■ To do
Could you quote the document passage from "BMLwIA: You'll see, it" up to and including "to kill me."?

■ Stored data
· · ·
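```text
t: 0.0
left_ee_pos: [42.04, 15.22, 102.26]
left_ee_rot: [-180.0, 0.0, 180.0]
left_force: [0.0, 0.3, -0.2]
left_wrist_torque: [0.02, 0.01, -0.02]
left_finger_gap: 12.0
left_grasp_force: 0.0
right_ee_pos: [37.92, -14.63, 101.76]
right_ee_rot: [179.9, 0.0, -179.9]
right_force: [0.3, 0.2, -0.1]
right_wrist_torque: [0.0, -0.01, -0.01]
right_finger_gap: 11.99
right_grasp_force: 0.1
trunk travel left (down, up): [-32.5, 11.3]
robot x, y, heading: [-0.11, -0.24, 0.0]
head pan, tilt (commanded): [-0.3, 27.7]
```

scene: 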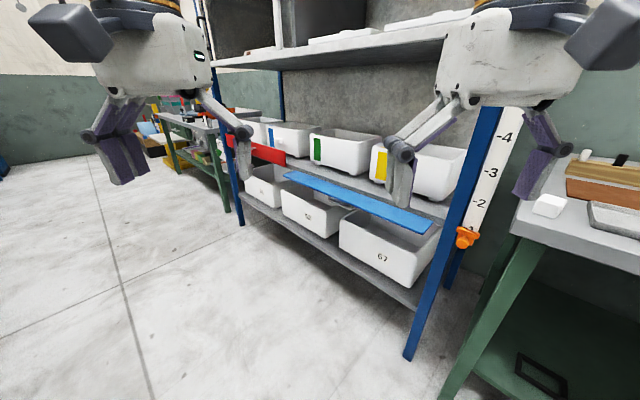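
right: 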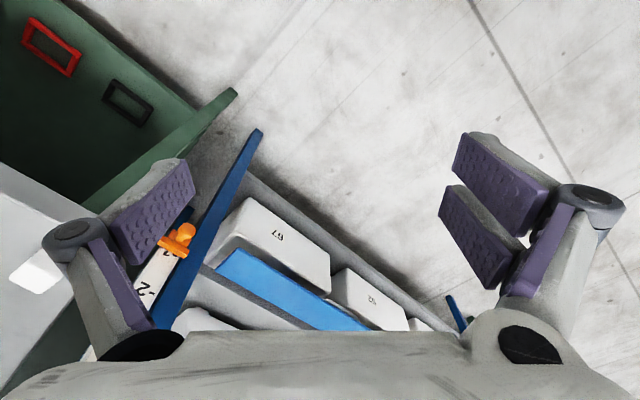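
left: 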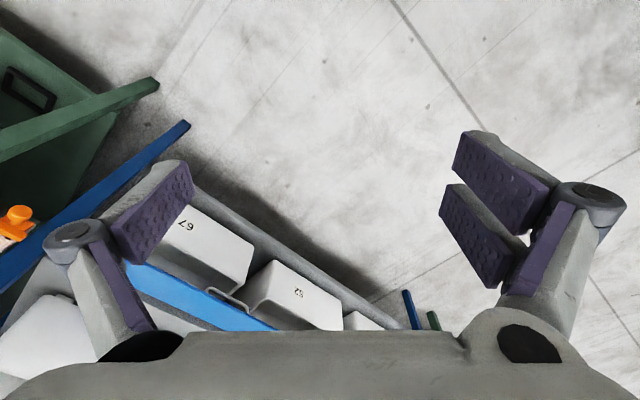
· · ·
■ Document passage
Me: That does look . . . dewy.
BMLwIA: Now, next we need to put a corrector under the concealer.
Me: I . . what is corrector?
BMLwIA: You'll see, it brightens the undereye area and really camouflages the dark circles you have.
Me, looking in mirror: Yeah. It does.
BMLwIA: Now I apply undereye concealer, set with powder, and finish with bronzer. Voila!"
Me, looking in mirror, looking about a zillion times better than I did four minutes earlier: My husband is going to kill me.

I don't know, I'm in my mid-thirties, and I suppose it's time to move beyond the drug-store make-up that I've been using since I was a teenager. And when Jason sees the credit card bill, I'll just remind him about that one time he went to Costco to buy eggs and came home with $150.00 worth of groceries.

*****

We're taking the girls to see The Nutcracker this afternoon. To say they are excited would be an understatement. Annie appeared in the kitchen at 7:30 this morning, dressed head to toe in the outfit she's going to wear to the ballet, complete with tights, shoes, and headband. "Can you curl my hair?" she asked. "And can I borrow a pair of your earrings?" In six hours, Annie, in six hours . . .
· · ·
■ Task solution
BMLwIA: You'll see, it brightens the undereye area and really camouflages the dark circles you have.
Me, looking in mirror: Yeah. It does.
BMLwIA: Now I apply undereye concealer, set with powder, and finish with bronzer. Voila!"
Me, looking in mirror, looking about a zillion times better than I did four minutes earlier: My husband is going to kill me.